What is expected: Examine the material below. Gather every line in which the string "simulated" appears.

Raw data:
»»

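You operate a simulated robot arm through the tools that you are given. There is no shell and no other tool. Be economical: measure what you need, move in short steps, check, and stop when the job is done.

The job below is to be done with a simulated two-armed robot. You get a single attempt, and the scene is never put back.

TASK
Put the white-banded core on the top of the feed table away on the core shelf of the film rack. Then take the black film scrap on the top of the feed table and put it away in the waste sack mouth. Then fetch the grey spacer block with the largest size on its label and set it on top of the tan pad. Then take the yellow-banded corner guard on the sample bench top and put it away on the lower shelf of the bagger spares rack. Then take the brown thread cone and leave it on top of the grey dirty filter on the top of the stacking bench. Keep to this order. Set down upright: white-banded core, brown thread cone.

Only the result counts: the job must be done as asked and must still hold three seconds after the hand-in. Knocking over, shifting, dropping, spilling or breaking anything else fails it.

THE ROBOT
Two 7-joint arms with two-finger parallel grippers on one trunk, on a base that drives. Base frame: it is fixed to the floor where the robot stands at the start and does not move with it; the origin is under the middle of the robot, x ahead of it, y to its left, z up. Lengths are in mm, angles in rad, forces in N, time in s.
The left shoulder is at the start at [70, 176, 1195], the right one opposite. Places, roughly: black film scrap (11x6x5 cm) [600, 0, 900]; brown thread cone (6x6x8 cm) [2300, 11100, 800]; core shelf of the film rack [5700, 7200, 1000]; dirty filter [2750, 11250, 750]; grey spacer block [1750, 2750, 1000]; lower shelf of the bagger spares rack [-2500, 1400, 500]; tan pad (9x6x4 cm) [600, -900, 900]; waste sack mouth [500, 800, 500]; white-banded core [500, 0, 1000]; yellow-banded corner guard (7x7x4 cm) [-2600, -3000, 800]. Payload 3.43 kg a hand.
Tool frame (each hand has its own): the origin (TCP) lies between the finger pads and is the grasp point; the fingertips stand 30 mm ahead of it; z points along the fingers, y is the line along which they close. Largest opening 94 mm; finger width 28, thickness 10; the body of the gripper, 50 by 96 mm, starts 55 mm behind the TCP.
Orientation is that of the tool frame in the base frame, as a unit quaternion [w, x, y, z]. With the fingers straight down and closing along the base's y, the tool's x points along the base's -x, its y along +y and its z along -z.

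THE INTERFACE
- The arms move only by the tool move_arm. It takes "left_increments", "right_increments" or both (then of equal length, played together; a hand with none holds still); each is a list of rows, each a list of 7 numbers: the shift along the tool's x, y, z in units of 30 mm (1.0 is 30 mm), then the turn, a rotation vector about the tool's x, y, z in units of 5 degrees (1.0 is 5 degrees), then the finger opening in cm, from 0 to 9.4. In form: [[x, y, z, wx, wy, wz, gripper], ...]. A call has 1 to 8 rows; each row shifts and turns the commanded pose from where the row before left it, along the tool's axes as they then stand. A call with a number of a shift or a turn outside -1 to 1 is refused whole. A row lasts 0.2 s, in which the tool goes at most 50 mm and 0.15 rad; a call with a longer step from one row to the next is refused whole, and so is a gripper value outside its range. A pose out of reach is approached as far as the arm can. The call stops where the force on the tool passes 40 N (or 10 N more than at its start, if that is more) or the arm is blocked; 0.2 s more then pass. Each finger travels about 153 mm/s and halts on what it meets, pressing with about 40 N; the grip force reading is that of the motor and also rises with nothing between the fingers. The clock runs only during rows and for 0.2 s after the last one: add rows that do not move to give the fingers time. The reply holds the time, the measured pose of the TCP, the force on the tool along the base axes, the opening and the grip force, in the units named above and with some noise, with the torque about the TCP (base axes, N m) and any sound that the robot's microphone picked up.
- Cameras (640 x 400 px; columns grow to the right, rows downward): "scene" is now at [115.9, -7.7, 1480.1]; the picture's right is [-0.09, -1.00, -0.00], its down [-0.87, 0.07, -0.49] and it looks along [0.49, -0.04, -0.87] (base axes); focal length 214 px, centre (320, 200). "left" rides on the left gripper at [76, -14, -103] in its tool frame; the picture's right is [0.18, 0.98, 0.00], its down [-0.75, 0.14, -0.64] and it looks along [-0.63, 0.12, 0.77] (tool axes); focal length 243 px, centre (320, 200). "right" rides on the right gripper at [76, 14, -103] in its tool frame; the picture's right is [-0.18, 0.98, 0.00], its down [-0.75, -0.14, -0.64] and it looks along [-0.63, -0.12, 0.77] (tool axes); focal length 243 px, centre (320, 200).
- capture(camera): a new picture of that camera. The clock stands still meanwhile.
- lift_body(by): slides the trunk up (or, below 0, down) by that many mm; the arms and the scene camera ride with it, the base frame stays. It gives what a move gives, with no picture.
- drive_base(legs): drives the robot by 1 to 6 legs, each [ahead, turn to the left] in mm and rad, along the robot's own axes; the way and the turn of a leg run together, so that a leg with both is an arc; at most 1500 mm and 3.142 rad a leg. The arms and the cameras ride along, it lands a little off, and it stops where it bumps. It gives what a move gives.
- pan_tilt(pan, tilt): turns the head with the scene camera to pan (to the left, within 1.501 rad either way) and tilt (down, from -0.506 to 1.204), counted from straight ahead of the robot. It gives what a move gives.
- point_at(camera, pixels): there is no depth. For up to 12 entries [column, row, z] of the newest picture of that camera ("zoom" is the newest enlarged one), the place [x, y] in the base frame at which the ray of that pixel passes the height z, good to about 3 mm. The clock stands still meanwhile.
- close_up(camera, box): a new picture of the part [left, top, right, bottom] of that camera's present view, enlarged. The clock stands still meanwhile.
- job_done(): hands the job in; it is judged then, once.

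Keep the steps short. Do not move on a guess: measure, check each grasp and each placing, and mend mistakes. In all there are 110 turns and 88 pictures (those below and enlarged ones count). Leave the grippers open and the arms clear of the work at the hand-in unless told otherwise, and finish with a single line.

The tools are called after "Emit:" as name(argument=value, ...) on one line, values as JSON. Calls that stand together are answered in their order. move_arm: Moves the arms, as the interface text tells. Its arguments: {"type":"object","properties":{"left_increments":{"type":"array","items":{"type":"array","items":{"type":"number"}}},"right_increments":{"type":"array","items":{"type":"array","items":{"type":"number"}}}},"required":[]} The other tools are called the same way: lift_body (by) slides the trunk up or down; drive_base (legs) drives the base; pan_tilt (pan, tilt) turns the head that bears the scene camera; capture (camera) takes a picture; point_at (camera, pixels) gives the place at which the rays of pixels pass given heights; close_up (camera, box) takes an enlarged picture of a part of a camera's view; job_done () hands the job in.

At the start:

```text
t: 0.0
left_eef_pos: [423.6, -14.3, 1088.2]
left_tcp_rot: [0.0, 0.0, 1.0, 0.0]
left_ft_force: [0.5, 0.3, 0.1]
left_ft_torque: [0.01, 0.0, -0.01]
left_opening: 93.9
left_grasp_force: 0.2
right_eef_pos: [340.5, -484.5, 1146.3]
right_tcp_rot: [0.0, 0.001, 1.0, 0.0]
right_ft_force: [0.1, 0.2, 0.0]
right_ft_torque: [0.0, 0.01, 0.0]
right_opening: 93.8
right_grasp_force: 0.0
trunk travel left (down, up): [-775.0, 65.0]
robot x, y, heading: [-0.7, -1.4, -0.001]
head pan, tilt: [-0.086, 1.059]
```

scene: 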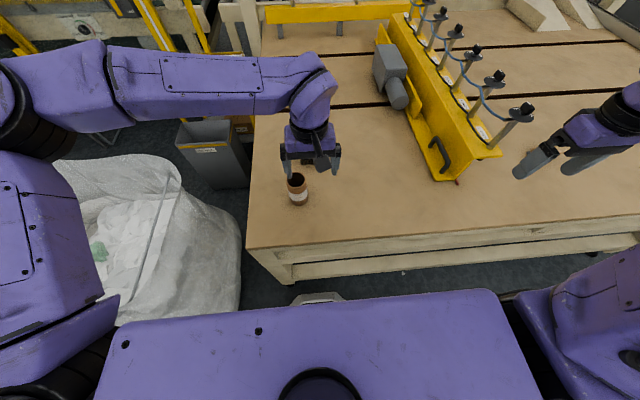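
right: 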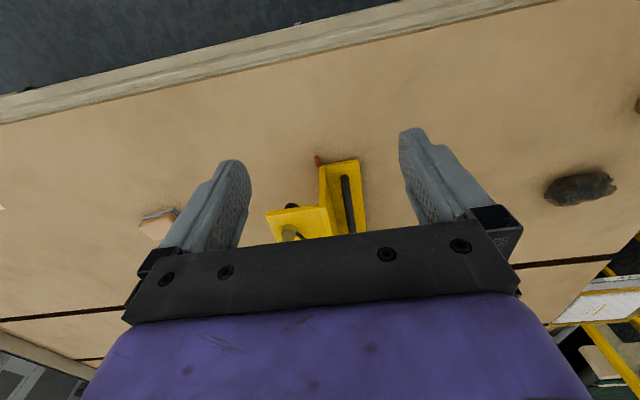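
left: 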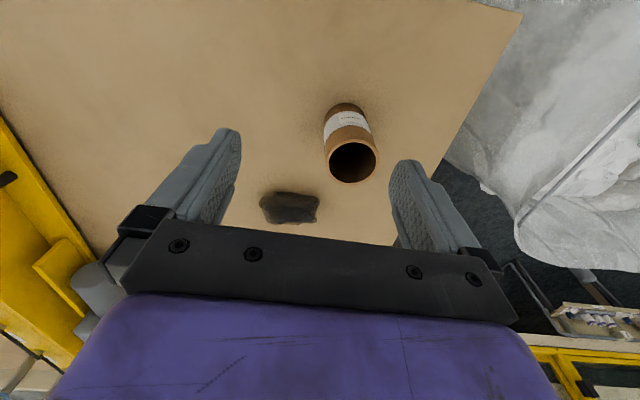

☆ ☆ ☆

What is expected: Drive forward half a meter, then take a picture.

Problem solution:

««

Problem solution:
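You operate a simulated robot arm through the tools that you are given. There is no shell and no other tool. Be economical: measure what you need, move in short steps, check, and stop when the job is done.
The job below is to be done with a simulated two-armed robot. You get a single attempt, and the scene is never put back.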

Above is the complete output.